On the downside today, if the university puts up its fees for the second year of my part-time MA in accordance with the government report, I will probably not be able to afford to do my second year. But that's fine, though, because I'm being self-indulgent by doing further education in a non-vocational subject, right? I mean, I should probably get a real job and become a useful member of society instead of splitting my time between a part-time job, a part-time degree and working towards what I hope will someday come to fruition as a writing career. After all, survival is what matters, not self-fulfilment or being all you can be. The intellectual disciplines are dead because they are not useful, and do not serve the great Capitalists in the sky, unless I'm rich enough to cough up almost treble the previous fees or poor enough and doing a pre-decided subject area that means I can get support.

Ugh, sorry, I sound like an overexcited Socialist (not that I have anything against Socialists in general), but it really gets me down.

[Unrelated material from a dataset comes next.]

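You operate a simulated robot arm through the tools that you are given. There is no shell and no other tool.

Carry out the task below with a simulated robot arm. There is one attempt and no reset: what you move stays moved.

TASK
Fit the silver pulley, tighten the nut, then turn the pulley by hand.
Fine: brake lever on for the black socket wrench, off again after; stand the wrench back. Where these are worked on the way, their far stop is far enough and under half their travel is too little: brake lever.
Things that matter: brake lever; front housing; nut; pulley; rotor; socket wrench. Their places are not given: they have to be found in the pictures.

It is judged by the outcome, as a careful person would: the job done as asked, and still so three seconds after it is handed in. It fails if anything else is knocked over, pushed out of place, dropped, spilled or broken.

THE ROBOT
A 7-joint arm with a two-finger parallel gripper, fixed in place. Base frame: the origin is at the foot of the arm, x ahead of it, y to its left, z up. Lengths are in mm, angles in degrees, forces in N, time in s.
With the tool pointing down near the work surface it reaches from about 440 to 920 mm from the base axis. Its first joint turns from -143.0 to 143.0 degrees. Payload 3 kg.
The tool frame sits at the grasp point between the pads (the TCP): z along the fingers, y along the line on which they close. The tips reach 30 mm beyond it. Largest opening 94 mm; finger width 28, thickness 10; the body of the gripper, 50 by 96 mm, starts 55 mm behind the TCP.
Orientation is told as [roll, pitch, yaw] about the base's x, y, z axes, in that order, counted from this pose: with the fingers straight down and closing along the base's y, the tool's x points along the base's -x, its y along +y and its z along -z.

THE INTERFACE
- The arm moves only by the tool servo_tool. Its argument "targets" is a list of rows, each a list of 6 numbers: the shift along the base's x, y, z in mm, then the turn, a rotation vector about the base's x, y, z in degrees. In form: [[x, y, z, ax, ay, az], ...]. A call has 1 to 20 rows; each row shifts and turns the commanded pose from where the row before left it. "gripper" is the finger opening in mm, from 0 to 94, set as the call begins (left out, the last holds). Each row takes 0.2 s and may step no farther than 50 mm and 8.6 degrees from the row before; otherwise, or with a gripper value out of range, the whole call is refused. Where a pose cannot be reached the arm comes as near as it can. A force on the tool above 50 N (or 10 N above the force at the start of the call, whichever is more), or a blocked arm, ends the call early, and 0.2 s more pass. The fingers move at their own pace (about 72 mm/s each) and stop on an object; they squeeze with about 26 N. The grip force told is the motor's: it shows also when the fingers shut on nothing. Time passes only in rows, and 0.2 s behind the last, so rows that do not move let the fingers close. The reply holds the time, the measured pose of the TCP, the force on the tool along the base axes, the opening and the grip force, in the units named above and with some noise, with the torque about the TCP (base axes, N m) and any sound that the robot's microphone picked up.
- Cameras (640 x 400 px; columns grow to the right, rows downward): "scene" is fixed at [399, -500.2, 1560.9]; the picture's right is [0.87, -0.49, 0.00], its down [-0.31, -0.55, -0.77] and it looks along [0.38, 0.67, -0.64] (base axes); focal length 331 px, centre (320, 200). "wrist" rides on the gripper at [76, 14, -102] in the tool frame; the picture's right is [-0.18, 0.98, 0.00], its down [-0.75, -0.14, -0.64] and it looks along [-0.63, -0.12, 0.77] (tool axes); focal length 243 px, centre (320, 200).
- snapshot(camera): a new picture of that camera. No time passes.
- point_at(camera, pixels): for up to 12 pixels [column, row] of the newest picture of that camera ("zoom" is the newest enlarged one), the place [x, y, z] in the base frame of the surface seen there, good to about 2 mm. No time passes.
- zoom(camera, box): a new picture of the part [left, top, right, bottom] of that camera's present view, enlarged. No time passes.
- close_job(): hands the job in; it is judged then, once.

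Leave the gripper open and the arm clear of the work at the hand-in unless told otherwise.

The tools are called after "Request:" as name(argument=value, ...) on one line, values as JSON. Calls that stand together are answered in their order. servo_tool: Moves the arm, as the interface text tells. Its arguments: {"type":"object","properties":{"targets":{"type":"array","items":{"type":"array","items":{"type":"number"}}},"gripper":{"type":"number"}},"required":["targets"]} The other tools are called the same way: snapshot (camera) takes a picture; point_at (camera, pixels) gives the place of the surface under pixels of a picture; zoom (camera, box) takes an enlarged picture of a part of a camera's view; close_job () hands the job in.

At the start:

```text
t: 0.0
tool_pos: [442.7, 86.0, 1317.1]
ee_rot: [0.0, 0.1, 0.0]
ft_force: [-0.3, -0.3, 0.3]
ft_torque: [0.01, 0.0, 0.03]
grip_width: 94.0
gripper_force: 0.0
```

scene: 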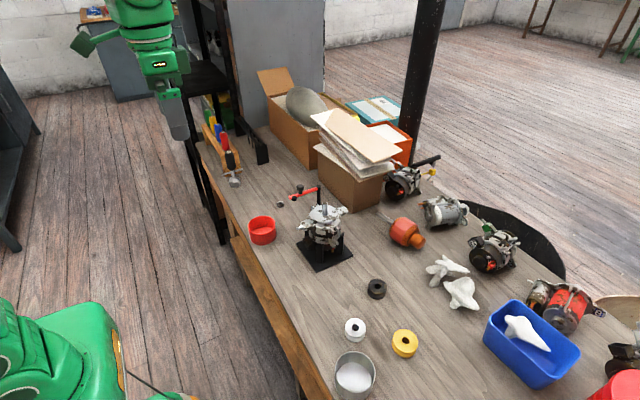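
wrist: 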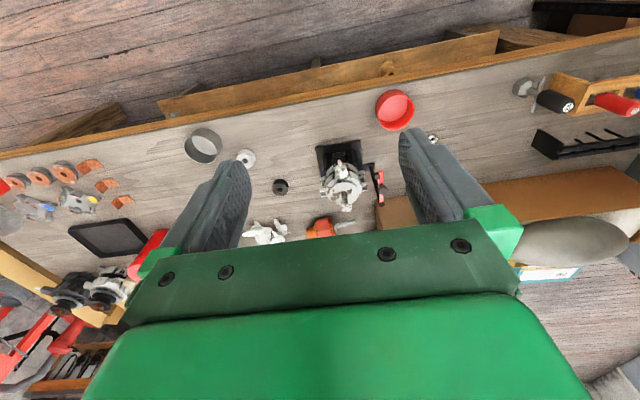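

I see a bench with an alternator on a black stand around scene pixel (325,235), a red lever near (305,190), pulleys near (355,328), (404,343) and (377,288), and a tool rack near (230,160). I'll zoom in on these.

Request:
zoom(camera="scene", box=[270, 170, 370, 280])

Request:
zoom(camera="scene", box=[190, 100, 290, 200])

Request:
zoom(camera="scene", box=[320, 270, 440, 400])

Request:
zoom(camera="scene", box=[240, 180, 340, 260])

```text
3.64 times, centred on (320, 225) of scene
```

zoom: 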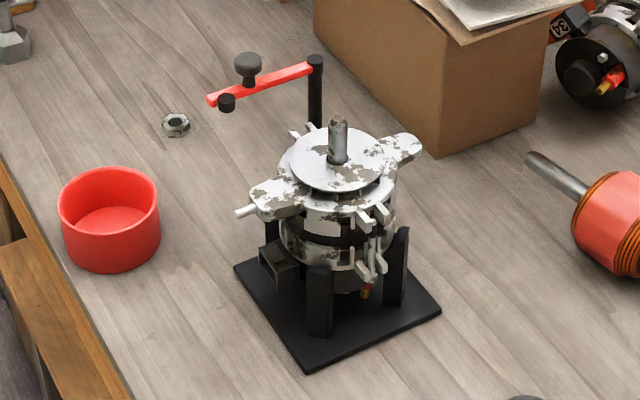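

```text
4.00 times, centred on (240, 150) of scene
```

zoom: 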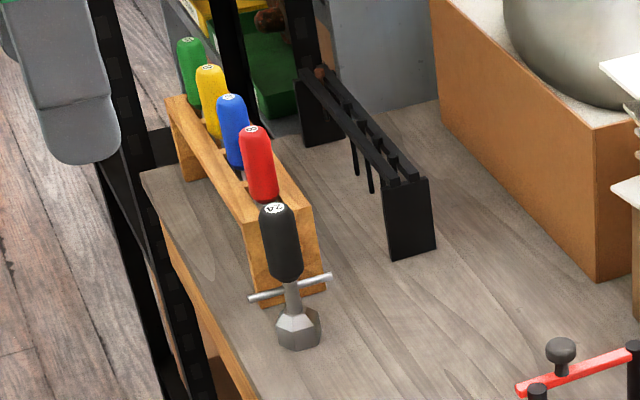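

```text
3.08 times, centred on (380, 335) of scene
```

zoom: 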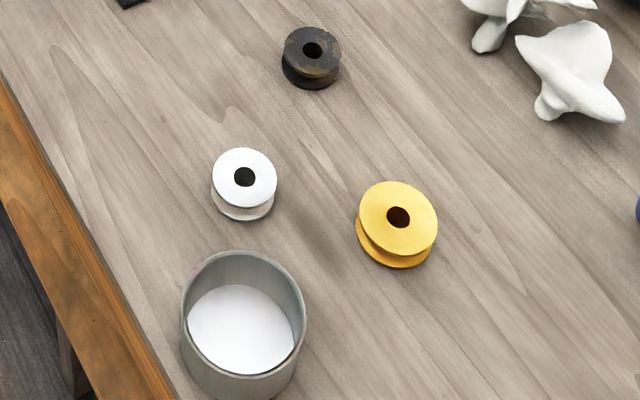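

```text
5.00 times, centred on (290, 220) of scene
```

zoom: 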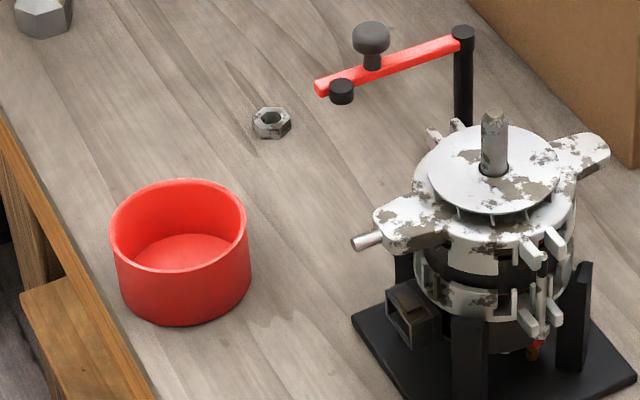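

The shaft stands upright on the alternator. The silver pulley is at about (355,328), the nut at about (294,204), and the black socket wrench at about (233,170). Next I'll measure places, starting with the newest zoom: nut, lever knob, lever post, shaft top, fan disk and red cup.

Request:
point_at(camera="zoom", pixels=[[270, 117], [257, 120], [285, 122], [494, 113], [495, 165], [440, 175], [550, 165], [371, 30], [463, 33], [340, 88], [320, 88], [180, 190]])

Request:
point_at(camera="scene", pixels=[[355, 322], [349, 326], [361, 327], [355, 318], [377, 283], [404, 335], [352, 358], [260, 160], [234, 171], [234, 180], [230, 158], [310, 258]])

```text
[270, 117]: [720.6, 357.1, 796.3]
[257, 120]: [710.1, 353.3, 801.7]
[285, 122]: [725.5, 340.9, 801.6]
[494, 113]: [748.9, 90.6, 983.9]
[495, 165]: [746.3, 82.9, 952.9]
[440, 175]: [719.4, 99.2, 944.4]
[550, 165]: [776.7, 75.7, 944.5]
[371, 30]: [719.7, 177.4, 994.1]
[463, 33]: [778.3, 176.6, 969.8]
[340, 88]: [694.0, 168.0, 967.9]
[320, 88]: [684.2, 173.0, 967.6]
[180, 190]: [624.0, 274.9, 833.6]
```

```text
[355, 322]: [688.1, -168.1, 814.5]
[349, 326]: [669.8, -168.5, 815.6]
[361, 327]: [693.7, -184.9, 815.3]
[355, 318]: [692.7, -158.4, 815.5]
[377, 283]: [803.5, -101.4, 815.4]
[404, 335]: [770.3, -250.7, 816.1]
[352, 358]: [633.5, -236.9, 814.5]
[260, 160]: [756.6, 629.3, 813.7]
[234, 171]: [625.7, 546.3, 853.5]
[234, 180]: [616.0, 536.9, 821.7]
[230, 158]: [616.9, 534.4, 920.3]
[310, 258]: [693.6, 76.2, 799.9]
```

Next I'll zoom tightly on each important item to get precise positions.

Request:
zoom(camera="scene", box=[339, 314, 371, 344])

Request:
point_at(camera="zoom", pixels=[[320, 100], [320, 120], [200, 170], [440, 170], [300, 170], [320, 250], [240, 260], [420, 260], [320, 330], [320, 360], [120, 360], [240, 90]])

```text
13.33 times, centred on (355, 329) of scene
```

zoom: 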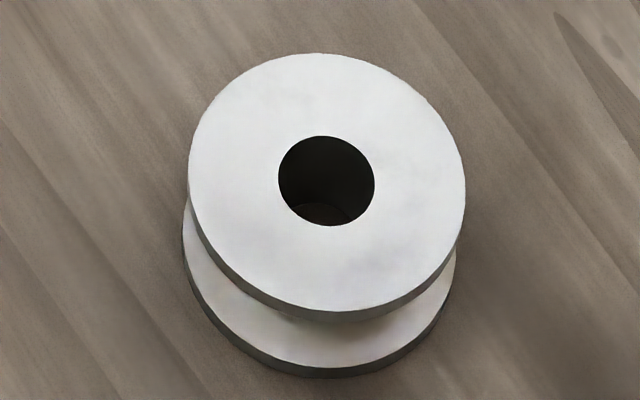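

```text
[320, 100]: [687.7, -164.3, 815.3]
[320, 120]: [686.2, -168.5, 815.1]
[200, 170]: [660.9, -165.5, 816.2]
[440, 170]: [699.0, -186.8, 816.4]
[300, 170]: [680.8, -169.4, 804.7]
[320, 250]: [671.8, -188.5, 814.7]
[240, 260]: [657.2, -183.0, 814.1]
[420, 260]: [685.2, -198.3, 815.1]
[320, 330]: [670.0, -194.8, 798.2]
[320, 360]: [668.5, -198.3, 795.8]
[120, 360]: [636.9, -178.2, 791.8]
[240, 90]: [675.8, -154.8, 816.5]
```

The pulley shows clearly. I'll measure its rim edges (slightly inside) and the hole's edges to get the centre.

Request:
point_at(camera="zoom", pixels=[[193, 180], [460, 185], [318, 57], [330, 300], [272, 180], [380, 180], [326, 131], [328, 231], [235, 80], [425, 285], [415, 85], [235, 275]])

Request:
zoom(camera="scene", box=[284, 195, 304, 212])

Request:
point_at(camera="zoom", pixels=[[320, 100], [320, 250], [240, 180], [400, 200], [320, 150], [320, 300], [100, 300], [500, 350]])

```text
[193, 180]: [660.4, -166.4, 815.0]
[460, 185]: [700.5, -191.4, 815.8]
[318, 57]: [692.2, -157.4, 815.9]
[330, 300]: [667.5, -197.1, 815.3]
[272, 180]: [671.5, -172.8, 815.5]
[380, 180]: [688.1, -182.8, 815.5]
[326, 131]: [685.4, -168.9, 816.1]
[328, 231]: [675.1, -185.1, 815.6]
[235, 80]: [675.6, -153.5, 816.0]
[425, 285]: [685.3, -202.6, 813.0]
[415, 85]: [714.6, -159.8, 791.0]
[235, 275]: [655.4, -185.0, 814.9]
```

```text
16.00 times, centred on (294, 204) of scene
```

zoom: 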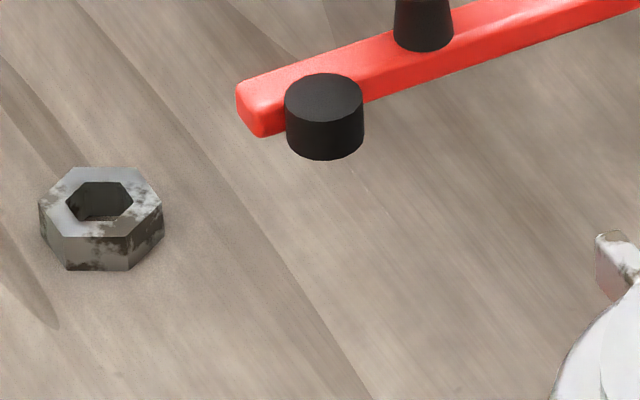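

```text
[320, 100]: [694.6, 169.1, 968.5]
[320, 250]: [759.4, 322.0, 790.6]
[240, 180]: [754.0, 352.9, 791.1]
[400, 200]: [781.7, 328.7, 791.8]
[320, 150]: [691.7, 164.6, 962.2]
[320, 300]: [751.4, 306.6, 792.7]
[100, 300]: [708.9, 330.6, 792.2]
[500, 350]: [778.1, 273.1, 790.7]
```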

We're ending up in a world that is putting the divides back up so the only people who can access purely intellectual disciplines are the rich, and the poor must become the workers once more. I'm glad I've got my BA at least, but I really feel sorry for those who are coming to the end of their schooling and have to start making decisions about university. What the hell legacy are we leaving? Without the arts and humanities, you end up with a functioning society that works like clockwork, but that's not enough for a civilisation.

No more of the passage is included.